The Giants had a good season in 2022. It was a gaggle of close wins against a weak schedule but damn was it fun while it lasted. Daboll got the most out of Jones by designing plays around his strengths and not forcing him to make hard decisions. He also got a lot out of him as a runner. Jones had his best overall season as a pro. 15 passing touchdowns, but 7 more as a runner. They got extremely lucky and faced an even more fraudulent Vikings team in the wildcard round and Jones lit up the worst playoff defense I’ve ever watched. To anyone who knew ball, the season was obviously a mirage. But to the average joe Giants fan, the Danny Kool-Aid tasted delicious. I never personally bought in and I was worried about it, but even I could see there was reason to have optimism. It was his first season under what appeared to be competent coaching and he played at least average ball. It…might be okay? Had to hope so, because fuck, now he’s getting paid. We are stuck with him for 2 years minimum now. Nothing left to do but hope he gets better.

The 5th year option decline meant that Jones and Barkley, the two most important players for the offense and the biggest reason for offensive success in 2022, were now both free agents. Had they accepted the 5th year option, this mess is avoided. What made it worse was that Barkley kept declining all the Giants contract offers. This forced Schoen to use the franchise tag on Saquon when I firmly believe they wanted to use it on Danny. So now the Giants are stuck: pay Jones, who has the leverage from his good season, or let him walk and find a bridge QB/draft one. The fanbase now foolishly has faith in Jones. Jones knows the system. If they kick Jones to the curb, the team is basically rebuilding right after a playoff win, and despite that being the right move (especially in hindsight), that was never going to happen. Mara would not allow that shit. Mara seemed fond of Danny. They paid Jones. It honestly wasn’t that bad of a contract. Was it overpay? Of course. He’s a Quarterback, there’s no way it wasn’t going to be too much. But it wasn’t obscene money, it was high mid-tier money, and it was really only for 2 seasons before the Giants could reasonably cut loose.

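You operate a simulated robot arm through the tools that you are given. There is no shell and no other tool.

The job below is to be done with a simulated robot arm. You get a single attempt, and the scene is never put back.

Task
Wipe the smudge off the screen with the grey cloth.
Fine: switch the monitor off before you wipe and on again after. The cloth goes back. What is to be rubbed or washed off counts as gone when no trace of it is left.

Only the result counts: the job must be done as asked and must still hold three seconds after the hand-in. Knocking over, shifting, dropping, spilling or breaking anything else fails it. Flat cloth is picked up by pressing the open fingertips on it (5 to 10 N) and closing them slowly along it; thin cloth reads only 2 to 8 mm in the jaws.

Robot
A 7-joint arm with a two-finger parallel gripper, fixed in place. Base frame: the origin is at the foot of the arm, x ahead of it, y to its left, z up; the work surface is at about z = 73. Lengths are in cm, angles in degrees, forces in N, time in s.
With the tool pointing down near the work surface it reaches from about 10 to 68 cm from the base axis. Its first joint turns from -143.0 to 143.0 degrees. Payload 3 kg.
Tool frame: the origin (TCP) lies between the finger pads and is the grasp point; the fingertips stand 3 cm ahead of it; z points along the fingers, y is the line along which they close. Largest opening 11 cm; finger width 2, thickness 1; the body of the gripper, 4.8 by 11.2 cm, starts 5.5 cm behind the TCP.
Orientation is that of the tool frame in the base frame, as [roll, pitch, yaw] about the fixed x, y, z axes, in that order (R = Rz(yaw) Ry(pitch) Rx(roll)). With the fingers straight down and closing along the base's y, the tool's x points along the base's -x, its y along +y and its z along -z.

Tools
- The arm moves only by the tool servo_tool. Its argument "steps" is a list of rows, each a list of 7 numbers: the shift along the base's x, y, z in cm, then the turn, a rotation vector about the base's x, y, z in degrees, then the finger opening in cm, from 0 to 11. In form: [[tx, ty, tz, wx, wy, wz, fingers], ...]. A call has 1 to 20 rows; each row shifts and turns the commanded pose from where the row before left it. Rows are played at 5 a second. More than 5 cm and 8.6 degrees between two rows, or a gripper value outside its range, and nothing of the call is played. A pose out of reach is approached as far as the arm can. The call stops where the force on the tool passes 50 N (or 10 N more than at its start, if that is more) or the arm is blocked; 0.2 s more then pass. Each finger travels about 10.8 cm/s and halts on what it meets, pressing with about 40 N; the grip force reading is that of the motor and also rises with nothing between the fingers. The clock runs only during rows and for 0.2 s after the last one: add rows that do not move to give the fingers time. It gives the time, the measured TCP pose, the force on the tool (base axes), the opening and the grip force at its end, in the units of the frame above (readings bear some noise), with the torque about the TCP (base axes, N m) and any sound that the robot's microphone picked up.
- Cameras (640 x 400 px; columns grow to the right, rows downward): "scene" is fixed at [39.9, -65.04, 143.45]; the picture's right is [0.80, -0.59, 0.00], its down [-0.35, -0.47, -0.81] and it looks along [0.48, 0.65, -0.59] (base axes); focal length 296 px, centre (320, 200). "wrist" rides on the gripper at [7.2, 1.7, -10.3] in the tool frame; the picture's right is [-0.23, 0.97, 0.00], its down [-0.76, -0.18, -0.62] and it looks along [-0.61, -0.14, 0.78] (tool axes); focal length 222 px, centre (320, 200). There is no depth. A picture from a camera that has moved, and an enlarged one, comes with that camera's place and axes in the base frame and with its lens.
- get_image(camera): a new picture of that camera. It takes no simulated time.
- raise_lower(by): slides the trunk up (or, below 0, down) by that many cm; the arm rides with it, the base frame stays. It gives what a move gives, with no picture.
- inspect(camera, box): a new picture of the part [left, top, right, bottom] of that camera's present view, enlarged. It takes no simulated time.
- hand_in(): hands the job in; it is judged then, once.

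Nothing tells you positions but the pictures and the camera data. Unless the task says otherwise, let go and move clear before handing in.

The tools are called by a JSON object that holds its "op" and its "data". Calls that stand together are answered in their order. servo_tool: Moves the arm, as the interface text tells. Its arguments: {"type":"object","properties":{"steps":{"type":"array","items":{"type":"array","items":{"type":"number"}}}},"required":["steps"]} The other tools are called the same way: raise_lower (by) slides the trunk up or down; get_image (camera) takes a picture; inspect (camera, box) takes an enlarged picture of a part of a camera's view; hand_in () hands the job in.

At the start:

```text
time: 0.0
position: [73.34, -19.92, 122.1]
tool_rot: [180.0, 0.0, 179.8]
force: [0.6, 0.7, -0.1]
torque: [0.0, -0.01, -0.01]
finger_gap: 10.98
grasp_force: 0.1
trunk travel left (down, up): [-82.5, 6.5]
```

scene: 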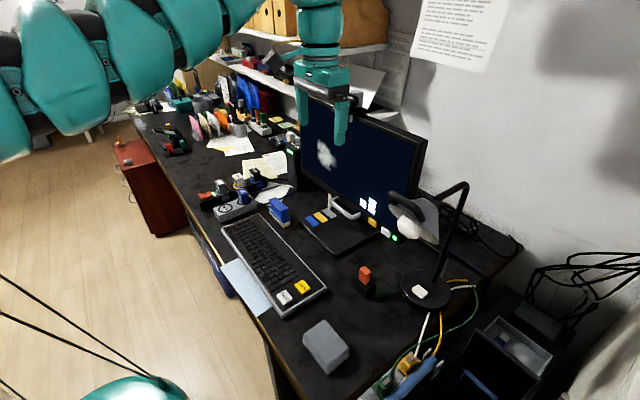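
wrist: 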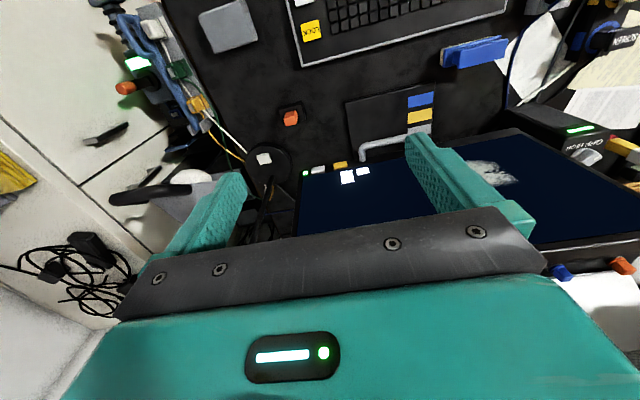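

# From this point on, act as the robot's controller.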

The deal looks much worse in hindsight because everything crashed and burned so hard in 2023. Pretty much every move the Giants made blew up as poorly as possible. Saquon’s relationship with the team soured after being franchised and in his opinion, lowballed. After an injury-riddled and underwhelming season there’s no way he was staying a Giant. Despite what is happening in Philly this year I still believe letting him walk was the right move. He wouldn’t be doing this on the Giants. The Giants would be getting mocked for overpaying an RB on a roster with a ton of problems. On the Eagles he was a luxury pickup for a much better roster already pre-built to accommodate his strengths. I hate seeing it work out, but I don’t begrudge any of the decisions that led him there. He made the right move for himself and the Giants made the right move for the franchise. The Jones contract was obviously a mistake, but it doesn’t happen without Barkley refusing to sign in 2023 and if the Giants aren’t low in the draft order because of 2022 so Bryce Young and CJ Stroud were off the table as replacements. The free agents that year aren’t special either. Derek Carr isn’t much better and probably costs the Giants more if they go that way. They decided to give Danny a chance after he finally showed promise. It failed. It’s very funny to laugh at now, but I still see the logic in all the decisions that led us to this point.

Jones ends his tenure as a Giant as a bit of an anomaly. QBs aren’t given much time to develop anymore. If you don’t look like you can save the franchise within a couple seasons, you get dumped on your ass. Look how many QBs got drafted and given a chance in the past 6 years and how many got discarded already. Dwayne Haskins. Kenny Pickett. Justin Fields. Mac Jones. Zach Wilson. Desmond Ridder. Davis Mills. Trevor Lawrence did get paid but he’s on a bad trajectory right now. Tua was pretty close to being given up on too before McDaniel saved his ass. Daniel Jones got 6 seasons to try and prove something. He almost did. He got some people to buy in. He was just never good enough.

I was never a Danny truther. I thought he was a mistake from day one and David Gettleman was a moron. But despite thinking he wasn’t the answer Danny was still easy to root for. As far as personality goes, Daniel Jones is an S-tier guy and exactly what you want from a franchise QB. He was never anything but incredibly professional. He worked his butt off. He never once threw anyone else under the bus. He was always courteous with the media and took every criticism, fair or not, right on the chin and stood back up. Maybe he lacked a little bit of swagger, but that’s okay. He made it a choice to be as refined and dignified as he could be because of the media market he played in. The man got shat on for 6 years outside a few fleeting glimpses of respect and he never complained. When it became clear his time had finally come, he gave an emotional speech where he called playing for the Giants a dream come true. You don’t have a soul if you watched that interview and didn’t feel for him. I hold no personal hatred for Daniel Jones as a person whatsoever. I cheer him on. I don’t know where his career goes from here, but I’ll be rooting for him and wish him the best. He just wasn’t good enough. Even with all the flaws and failures that surrounded him during his time here that undoubtedly contributed to his struggles, sometimes guys just don’t have the juice.

The Jones benching and release seems to have been taken poorly by the team and it increasingly looks like the house might get cleaned at season’s end. I’m fine with whatever happens at this rate. After 6 years, I’m honestly just happy something is changing. Farewell, Danny. There’s a part of me that will miss you and remember you. Please don’t throw any more passes for my football team.